Start DATA SEGMENT

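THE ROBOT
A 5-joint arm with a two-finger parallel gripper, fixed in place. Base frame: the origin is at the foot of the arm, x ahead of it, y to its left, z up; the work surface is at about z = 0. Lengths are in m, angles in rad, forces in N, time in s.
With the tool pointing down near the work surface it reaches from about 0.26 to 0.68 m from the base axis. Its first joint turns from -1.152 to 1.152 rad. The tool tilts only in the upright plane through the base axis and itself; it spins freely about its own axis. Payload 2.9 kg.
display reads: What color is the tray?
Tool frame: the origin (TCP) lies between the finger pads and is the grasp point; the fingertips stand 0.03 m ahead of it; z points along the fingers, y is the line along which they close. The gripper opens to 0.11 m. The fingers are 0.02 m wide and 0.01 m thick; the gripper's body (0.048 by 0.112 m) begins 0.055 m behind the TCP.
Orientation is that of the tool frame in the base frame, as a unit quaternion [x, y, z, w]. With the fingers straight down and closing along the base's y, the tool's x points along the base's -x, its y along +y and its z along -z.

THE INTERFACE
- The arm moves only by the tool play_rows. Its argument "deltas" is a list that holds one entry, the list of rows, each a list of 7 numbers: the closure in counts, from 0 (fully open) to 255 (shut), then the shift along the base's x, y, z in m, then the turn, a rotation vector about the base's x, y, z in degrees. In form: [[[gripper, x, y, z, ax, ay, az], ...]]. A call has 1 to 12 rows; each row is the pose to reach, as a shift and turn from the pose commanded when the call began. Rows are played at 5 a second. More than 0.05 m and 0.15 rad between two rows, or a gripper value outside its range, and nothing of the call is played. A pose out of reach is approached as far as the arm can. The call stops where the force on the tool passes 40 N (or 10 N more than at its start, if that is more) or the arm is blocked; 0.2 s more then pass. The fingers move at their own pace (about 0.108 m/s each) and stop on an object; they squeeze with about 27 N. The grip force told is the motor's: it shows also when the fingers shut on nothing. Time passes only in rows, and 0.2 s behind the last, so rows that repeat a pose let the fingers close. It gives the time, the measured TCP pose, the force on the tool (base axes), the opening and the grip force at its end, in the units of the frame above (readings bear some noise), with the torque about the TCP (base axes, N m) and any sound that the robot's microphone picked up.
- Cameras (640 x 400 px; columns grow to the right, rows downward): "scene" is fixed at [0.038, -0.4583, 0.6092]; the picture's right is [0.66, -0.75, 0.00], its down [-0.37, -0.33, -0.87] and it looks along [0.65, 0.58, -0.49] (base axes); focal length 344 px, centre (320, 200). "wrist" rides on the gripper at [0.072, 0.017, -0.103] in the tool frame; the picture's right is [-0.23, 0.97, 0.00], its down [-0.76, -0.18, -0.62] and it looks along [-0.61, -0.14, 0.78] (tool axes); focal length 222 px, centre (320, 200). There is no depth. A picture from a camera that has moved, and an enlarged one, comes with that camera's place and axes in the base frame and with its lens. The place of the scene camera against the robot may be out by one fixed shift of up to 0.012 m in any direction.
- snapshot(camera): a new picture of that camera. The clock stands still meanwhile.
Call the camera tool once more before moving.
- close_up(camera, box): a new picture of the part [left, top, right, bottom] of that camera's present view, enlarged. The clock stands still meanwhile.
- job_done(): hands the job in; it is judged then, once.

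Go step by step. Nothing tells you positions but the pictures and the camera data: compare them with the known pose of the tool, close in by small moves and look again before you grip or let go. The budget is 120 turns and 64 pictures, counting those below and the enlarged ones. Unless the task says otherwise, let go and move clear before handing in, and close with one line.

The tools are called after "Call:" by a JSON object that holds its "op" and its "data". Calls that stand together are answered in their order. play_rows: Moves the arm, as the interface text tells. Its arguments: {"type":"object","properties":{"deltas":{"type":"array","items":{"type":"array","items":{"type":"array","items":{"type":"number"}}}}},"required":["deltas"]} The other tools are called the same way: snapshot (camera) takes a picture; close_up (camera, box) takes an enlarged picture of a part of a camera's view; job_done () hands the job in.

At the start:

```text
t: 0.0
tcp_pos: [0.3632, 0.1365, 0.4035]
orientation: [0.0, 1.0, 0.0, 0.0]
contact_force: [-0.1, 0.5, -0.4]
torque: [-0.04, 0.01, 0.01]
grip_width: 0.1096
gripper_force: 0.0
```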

End DATA SEGMENT

Pull out every line above that holds the word "snapshot".

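- snapshot(camera): a new picture of that camera. The clock stands still meanwhile.
The tools are called after "Call:" by a JSON object that holds its "op" and its "data". Calls that stand together are answered in their order. play_rows: Moves the arm, as the interface text tells. Its arguments: {"type":"object","properties":{"deltas":{"type":"array","items":{"type":"array","items":{"type":"array","items":{"type":"number"}}}}},"required":["deltas"]} The other tools are called the same way: snapshot (camera) takes a picture; close_up (camera, box) takes an enlarged picture of a part of a camera's view; job_done () hands the job in.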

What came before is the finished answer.